The term Italian term opera buffa (comic opera) is one used to describe a comedy or humorous opera. Comic characters have appeared in opera since the early 18th century, and they were often short operatic scenes of usually one-act, performed in between acts of the main opera. The first Italian composers who used this genre were Alessandro Scarlatti in 1718 and Nicola Logroscino in 1747. However, there were later well-known composers such as Verdi who used elements of opera buffa such as when he composed Falstaff in 1893.
Notably, the term opera buffa is a contrast from opera seria, otherwise known as a ‘serious’ opera. An opera seria could include the occasional comic scenes, but with ancient heroes and gods involved, and consist of three main acts dealing with more serious mythical subjects. To differ from this, opera buffa usually contained two main acts with predominant use of comic themes and plots were in much more contemporary settings.
During the Romantic period, the popularity of opera buffa declined, despite a number of humorous operas being composed around this time. One of which is the infamous The Barber of Seville by Rossini, which is purely comedic, based on its sharp wit, delightful tricks and mischief. It is known as one of opera’s greatest musical comedy works, described as the ‘opera buffa of all buffas’.

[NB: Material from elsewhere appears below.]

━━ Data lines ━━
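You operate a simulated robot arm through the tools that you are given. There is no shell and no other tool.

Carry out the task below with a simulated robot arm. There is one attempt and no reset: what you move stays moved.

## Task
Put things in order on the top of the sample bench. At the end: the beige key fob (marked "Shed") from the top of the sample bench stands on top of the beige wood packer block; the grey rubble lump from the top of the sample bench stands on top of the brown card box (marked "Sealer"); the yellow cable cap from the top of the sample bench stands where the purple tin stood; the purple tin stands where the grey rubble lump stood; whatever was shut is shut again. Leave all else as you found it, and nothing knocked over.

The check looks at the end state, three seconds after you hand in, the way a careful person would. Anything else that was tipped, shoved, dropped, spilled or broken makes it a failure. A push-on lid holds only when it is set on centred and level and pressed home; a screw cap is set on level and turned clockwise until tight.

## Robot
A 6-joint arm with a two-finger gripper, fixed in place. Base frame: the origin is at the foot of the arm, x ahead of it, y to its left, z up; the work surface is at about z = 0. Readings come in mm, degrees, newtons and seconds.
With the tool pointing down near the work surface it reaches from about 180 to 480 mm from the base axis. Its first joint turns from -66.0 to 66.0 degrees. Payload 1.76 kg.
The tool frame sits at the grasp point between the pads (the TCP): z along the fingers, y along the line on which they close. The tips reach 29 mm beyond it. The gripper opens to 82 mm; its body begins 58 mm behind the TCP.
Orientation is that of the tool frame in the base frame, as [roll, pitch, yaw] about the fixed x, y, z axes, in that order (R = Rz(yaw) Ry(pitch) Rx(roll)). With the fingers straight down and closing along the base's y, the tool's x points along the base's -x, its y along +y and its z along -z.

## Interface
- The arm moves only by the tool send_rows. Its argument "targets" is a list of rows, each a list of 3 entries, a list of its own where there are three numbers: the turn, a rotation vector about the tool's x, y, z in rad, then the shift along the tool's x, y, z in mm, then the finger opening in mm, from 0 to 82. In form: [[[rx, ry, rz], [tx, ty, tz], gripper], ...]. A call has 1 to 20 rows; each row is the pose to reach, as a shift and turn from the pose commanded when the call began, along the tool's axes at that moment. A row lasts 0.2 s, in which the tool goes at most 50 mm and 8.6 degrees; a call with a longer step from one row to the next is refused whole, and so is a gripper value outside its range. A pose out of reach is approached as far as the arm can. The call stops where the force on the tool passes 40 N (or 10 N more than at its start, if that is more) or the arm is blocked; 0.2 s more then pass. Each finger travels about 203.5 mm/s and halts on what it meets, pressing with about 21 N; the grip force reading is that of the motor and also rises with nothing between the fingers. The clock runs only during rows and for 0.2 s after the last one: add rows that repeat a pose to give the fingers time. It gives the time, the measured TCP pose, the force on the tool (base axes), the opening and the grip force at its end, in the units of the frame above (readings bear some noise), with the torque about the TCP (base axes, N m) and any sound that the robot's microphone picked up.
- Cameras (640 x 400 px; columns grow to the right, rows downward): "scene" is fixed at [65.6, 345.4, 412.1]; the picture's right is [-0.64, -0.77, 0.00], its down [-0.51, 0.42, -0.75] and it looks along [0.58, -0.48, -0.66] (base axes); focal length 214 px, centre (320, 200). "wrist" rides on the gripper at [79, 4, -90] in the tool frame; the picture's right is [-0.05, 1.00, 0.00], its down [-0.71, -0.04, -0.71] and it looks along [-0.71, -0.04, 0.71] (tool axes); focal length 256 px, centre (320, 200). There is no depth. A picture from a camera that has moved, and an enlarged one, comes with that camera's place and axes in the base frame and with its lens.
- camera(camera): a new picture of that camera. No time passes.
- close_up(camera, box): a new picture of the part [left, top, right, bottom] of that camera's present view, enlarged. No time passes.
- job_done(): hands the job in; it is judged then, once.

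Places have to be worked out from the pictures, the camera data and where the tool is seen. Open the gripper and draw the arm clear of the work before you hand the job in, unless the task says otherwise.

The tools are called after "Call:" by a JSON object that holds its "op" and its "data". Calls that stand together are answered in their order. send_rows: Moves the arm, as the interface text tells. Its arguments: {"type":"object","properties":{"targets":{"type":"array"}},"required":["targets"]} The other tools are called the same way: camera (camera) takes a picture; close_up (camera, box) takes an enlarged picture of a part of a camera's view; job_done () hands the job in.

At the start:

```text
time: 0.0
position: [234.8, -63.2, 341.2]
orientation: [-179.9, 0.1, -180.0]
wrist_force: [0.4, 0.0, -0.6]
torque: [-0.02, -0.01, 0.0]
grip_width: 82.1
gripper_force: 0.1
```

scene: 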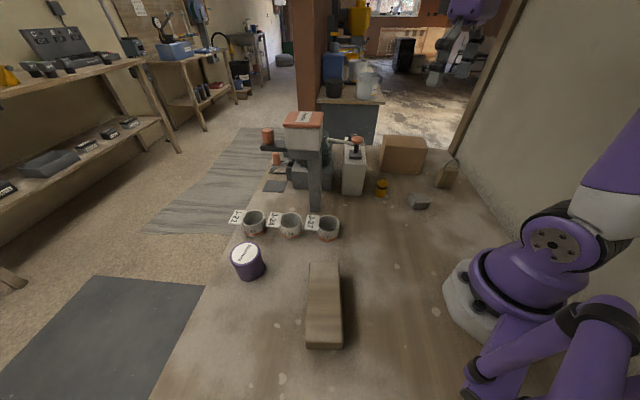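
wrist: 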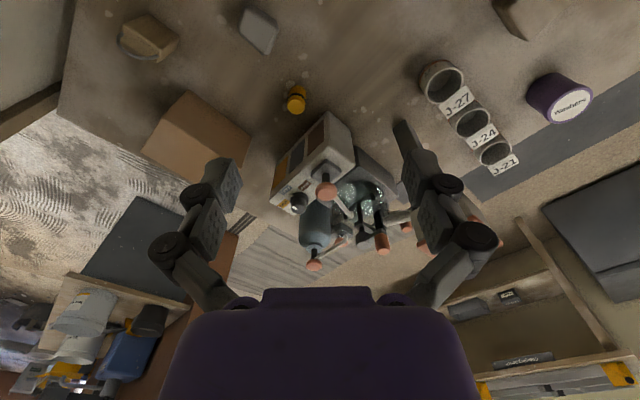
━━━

Inspiring the theme of opera buffa Rossini’s masterpiece was intended to provide entertainment to common people, as opera was often interpreted as dark or associated with death in the storylines which would only appeal to the elite. In opera buffa the language is often simple, to be easily understood by mass audiences and is usually broad-themed with light-hearted comedy. Another exception during the Romantic period of a comic opera composed during this time is Donizetti’s Don Pasquale. Performed by Welsh National Opera in several of our Seasons, most recently in Daisy Evan’s hilarious Cardiff kebab-van set production, this opera is bright and lively with percussion and brass prominent in the orchestra, contributing to an up-beat effect on the performance.
We can also relate the term to another of WNO’s past productions, La Cenerentola by Rossini. The Italian composer wrote this opera following the success of The Barber of Seville a year beforehand and based it on the popular fairy tale Cinderella. His rationalist take on the classic Cinderella story includes music that is full of subtle humour, gentle comedy and spikey melodies to convey the opera buffa mood. We can also see this being displayed by the frequent use of coloraturas (elaborate ornamentation of the singing) in the melodies, while staccato (each note made sharply distinct) in the music implies playfulness and humour in the opera
WNO have also performed Mozart’s The Marriage of Figaro, another familiar comic opera described by BBC News magazine in 2017 as ‘one of the supreme masterpieces of operatic comedy, whose rich sense of humanity shines out of Mozart’s miraculous score’. Mozart himself uses memorable musical touches to convey this humour, with the introductory overture of the opera setting a mischievous tone with its presto tempo marking the piece busy and rapid, while the bustling orchestral writing suggesting an exciting sense of whispering, which is very intriguing for the audience. The Marriage of Figaro is full of wit, comedy, intrigue, misunderstanding and forgiveness, and Mozart delivers what is considered to be one of the greatest operas of all time.